====== Data segment

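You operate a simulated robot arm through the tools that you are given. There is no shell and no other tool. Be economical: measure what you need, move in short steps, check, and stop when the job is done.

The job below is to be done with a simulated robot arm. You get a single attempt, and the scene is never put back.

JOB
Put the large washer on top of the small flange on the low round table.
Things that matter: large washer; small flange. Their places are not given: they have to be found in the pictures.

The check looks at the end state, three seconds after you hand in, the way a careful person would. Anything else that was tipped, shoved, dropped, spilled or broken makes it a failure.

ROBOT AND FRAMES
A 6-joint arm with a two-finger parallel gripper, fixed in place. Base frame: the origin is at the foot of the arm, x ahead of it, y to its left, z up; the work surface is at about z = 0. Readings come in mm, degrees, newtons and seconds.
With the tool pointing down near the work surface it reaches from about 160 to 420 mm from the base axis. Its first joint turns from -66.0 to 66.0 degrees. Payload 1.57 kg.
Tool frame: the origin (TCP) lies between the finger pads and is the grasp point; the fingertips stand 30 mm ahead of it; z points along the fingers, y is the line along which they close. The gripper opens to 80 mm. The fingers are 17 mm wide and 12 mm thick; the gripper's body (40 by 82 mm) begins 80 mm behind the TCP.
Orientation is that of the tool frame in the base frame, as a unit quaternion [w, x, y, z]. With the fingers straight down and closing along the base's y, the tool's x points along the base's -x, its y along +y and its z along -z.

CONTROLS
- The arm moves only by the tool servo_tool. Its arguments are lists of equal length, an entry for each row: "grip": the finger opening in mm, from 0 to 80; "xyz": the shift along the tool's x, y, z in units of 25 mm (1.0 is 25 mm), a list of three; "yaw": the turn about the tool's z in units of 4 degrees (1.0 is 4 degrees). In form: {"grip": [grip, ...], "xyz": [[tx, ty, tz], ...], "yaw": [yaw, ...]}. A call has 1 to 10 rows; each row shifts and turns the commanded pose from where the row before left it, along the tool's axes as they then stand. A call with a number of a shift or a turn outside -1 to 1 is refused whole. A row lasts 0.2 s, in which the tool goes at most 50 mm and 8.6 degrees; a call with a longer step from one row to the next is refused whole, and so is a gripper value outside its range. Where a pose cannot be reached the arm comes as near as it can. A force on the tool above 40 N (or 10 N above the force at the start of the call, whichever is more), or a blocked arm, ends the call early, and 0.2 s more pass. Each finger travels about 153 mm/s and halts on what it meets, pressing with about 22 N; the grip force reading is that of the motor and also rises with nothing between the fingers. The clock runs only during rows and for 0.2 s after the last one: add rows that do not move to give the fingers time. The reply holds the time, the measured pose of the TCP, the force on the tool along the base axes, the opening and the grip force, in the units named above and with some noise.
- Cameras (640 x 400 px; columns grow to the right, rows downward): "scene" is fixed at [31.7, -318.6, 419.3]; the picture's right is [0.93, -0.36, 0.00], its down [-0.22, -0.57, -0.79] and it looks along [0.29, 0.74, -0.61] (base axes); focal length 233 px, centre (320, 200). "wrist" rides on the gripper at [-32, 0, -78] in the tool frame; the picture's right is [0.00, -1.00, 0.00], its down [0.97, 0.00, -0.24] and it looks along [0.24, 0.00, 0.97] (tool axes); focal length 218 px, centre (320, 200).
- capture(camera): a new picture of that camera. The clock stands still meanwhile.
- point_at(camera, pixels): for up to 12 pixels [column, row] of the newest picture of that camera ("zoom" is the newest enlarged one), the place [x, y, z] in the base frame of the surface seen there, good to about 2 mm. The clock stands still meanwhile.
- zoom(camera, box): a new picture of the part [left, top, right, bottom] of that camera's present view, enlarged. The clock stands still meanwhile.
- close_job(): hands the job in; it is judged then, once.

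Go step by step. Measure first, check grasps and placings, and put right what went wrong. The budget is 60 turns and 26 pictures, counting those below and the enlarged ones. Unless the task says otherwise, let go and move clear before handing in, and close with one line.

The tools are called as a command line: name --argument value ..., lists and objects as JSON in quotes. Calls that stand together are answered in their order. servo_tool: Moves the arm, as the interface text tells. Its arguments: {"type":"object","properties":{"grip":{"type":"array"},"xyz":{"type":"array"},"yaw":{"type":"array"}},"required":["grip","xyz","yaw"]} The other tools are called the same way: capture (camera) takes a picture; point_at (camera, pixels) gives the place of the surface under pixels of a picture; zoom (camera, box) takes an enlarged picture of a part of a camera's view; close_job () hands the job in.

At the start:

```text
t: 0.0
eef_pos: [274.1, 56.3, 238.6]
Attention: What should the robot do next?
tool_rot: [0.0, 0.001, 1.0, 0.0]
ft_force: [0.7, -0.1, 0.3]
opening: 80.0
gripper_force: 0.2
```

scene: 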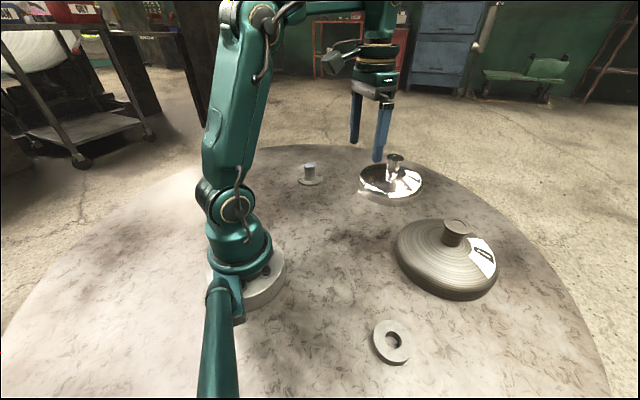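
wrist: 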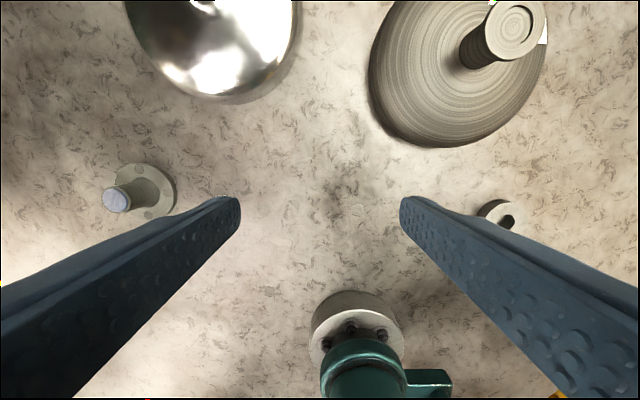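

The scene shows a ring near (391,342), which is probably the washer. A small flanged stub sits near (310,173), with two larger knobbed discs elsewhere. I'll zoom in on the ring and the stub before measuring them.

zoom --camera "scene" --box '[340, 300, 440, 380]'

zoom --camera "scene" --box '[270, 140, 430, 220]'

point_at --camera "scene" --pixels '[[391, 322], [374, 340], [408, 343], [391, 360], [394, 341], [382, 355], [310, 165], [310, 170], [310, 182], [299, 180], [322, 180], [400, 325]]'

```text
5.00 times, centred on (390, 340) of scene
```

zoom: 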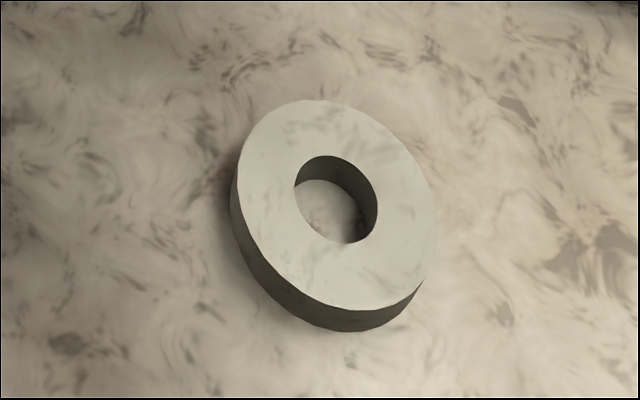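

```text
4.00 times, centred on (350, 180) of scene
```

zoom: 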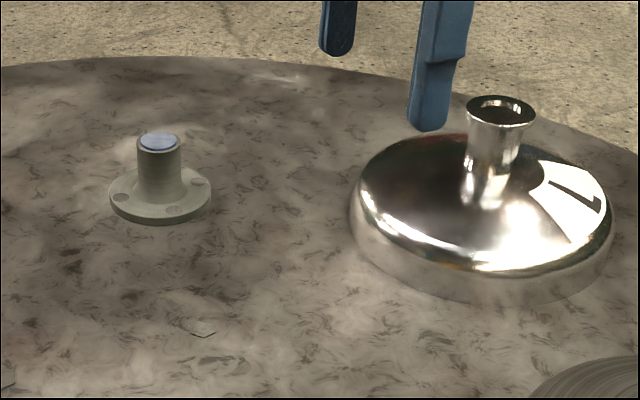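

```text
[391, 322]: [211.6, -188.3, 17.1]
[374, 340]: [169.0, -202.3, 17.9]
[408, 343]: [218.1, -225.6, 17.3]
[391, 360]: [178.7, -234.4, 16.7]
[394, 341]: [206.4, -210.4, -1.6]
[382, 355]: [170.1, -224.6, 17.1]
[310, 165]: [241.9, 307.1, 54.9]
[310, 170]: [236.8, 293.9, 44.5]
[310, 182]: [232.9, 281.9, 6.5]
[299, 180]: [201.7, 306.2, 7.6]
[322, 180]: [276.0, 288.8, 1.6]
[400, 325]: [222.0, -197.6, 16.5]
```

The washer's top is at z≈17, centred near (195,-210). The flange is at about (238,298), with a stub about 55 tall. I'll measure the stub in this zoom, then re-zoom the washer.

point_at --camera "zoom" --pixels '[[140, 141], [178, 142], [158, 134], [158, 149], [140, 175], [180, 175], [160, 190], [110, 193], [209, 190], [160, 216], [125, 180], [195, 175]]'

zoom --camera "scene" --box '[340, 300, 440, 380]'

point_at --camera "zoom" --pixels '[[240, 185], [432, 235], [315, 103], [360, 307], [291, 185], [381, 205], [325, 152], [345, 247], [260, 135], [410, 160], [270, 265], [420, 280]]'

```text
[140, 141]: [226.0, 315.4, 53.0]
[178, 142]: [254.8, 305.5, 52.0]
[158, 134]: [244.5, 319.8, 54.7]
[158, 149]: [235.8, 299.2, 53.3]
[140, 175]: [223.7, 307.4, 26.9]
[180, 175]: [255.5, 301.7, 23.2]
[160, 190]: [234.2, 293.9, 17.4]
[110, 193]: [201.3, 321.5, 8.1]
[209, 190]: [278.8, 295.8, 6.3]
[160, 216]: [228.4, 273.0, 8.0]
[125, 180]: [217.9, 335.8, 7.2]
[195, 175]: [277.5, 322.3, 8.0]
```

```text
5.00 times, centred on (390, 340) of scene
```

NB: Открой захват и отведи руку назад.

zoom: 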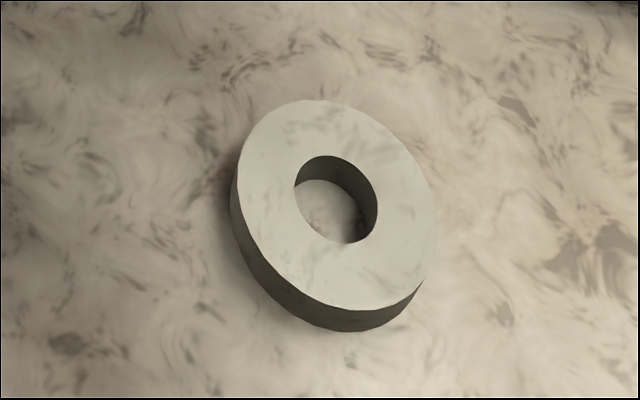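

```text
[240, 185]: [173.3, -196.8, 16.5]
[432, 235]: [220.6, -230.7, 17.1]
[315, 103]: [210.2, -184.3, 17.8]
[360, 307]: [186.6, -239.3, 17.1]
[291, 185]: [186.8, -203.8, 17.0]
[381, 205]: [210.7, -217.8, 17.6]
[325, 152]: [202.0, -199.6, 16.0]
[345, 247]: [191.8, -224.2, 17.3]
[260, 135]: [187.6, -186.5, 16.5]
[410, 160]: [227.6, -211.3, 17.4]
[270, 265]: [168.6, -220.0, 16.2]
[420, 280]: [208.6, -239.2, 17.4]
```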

============

_Work to do_: Leave out the pictures and transcribe everything else exactly.

_Final answer_:
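You operate a simulated robot arm through the tools that you are given. There is no shell and no other tool. Be economical: measure what you need, move in short steps, check, and stop when the job is done.

The job below is to be done with a simulated robot arm. You get a single attempt, and the scene is never put back.

JOB
Put the large washer on top of the small flange on the low round table.
Things that matter: large washer; small flange. Their places are not given: they have to be found in the pictures.

The check looks at the end state, three seconds after you hand in, the way a careful person would. Anything else that was tipped, shoved, dropped, spilled or broken makes it a failure.

ROBOT AND FRAMES
A 6-joint arm with a two-finger parallel gripper, fixed in place. Base frame: the origin is at the foot of the arm, x ahead of it, y to its left, z up; the work surface is at about z = 0. Readings come in mm, degrees, newtons and seconds.
With the tool pointing down near the work surface it reaches from about 160 to 420 mm from the base axis. Its first joint turns from -66.0 to 66.0 degrees. Payload 1.57 kg.
Tool frame: the origin (TCP) lies between the finger pads and is the grasp point; the fingertips stand 30 mm ahead of it; z points along the fingers, y is the line along which they close. The gripper opens to 80 mm. The fingers are 17 mm wide and 12 mm thick; the gripper's body (40 by 82 mm) begins 80 mm behind the TCP.
Orientation is that of the tool frame in the base frame, as a unit quaternion [w, x, y, z]. With the fingers straight down and closing along the base's y, the tool's x points along the base's -x, its y along +y and its z along -z.

CONTROLS
- The arm moves only by the tool servo_tool. Its arguments are lists of equal length, an entry for each row: "grip": the finger opening in mm, from 0 to 80; "xyz": the shift along the tool's x, y, z in units of 25 mm (1.0 is 25 mm), a list of three; "yaw": the turn about the tool's z in units of 4 degrees (1.0 is 4 degrees). In form: {"grip": [grip, ...], "xyz": [[tx, ty, tz], ...], "yaw": [yaw, ...]}. A call has 1 to 10 rows; each row shifts and turns the commanded pose from where the row before left it, along the tool's axes as they then stand. A call with a number of a shift or a turn outside -1 to 1 is refused whole. A row lasts 0.2 s, in which the tool goes at most 50 mm and 8.6 degrees; a call with a longer step from one row to the next is refused whole, and so is a gripper value outside its range. Where a pose cannot be reached the arm comes as near as it can. A force on the tool above 40 N (or 10 N above the force at the start of the call, whichever is more), or a blocked arm, ends the call early, and 0.2 s more pass. Each finger travels about 153 mm/s and halts on what it meets, pressing with about 22 N; the grip force reading is that of the motor and also rises with nothing between the fingers. The clock runs only during rows and for 0.2 s after the last one: add rows that do not move to give the fingers time. The reply holds the time, the measured pose of the TCP, the force on the tool along the base axes, the opening and the grip force, in the units named above and with some noise.
- Cameras (640 x 400 px; columns grow to the right, rows downward): "scene" is fixed at [31.7, -318.6, 419.3]; the picture's right is [0.93, -0.36, 0.00], its down [-0.22, -0.57, -0.79] and it looks along [0.29, 0.74, -0.61] (base axes); focal length 233 px, centre (320, 200). "wrist" rides on the gripper at [-32, 0, -78] in the tool frame; the picture's right is [0.00, -1.00, 0.00], its down [0.97, 0.00, -0.24] and it looks along [0.24, 0.00, 0.97] (tool axes); focal length 218 px, centre (320, 200).
- capture(camera): a new picture of that camera. The clock stands still meanwhile.
- point_at(camera, pixels): for up to 12 pixels [column, row] of the newest picture of that camera ("zoom" is the newest enlarged one), the place [x, y, z] in the base frame of the surface seen there, good to about 2 mm. The clock stands still meanwhile.
- zoom(camera, box): a new picture of the part [left, top, right, bottom] of that camera's present view, enlarged. The clock stands still meanwhile.
- close_job(): hands the job in; it is judged then, once.

Go step by step. Measure first, check grasps and placings, and put right what went wrong. The budget is 60 turns and 26 pictures, counting those below and the enlarged ones. Unless the task says otherwise, let go and move clear before handing in, and close with one line.

The tools are called as a command line: name --argument value ..., lists and objects as JSON in quotes. Calls that stand together are answered in their order. servo_tool: Moves the arm, as the interface text tells. Its arguments: {"type":"object","properties":{"grip":{"type":"array"},"xyz":{"type":"array"},"yaw":{"type":"array"}},"required":["grip","xyz","yaw"]} The other tools are called the same way: capture (camera) takes a picture; point_at (camera, pixels) gives the place of the surface under pixels of a picture; zoom (camera, box) takes an enlarged picture of a part of a camera's view; close_job () hands the job in.

At the start:

```text
t: 0.0
eef_pos: [274.1, 56.3, 238.6]
Attention: What should the robot do next?
tool_rot: [0.0, 0.001, 1.0, 0.0]
ft_force: [0.7, -0.1, 0.3]
opening: 80.0
gripper_force: 0.2
```

scene: 
wrist: 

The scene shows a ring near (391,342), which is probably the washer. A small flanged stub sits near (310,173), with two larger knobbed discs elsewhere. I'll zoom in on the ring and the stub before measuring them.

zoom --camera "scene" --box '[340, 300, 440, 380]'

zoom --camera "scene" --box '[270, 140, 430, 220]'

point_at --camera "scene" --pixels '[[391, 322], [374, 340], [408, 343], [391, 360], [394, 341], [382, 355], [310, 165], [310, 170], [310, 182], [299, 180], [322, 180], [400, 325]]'

```text
5.00 times, centred on (390, 340) of scene
```

zoom: 

```text
4.00 times, centred on (350, 180) of scene
```

zoom: 

```text
[391, 322]: [211.6, -188.3, 17.1]
[374, 340]: [169.0, -202.3, 17.9]
[408, 343]: [218.1, -225.6, 17.3]
[391, 360]: [178.7, -234.4, 16.7]
[394, 341]: [206.4, -210.4, -1.6]
[382, 355]: [170.1, -224.6, 17.1]
[310, 165]: [241.9, 307.1, 54.9]
[310, 170]: [236.8, 293.9, 44.5]
[310, 182]: [232.9, 281.9, 6.5]
[299, 180]: [201.7, 306.2, 7.6]
[322, 180]: [276.0, 288.8, 1.6]
[400, 325]: [222.0, -197.6, 16.5]
```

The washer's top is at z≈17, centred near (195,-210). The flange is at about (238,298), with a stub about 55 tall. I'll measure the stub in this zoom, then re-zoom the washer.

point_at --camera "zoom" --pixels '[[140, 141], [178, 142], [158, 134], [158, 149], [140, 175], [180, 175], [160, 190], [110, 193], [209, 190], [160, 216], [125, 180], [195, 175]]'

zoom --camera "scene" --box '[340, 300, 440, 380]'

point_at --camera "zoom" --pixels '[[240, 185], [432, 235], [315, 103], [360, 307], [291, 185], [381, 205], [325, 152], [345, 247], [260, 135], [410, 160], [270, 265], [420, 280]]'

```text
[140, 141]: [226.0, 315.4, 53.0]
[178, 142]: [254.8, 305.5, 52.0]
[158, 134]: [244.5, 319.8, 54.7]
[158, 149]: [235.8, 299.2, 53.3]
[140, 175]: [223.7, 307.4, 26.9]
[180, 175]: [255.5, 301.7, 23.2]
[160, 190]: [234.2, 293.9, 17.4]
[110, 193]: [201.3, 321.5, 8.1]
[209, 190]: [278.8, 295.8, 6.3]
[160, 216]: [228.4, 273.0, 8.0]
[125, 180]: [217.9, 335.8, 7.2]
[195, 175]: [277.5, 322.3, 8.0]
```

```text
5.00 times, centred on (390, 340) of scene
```

NB: Открой захват и отведи руку назад.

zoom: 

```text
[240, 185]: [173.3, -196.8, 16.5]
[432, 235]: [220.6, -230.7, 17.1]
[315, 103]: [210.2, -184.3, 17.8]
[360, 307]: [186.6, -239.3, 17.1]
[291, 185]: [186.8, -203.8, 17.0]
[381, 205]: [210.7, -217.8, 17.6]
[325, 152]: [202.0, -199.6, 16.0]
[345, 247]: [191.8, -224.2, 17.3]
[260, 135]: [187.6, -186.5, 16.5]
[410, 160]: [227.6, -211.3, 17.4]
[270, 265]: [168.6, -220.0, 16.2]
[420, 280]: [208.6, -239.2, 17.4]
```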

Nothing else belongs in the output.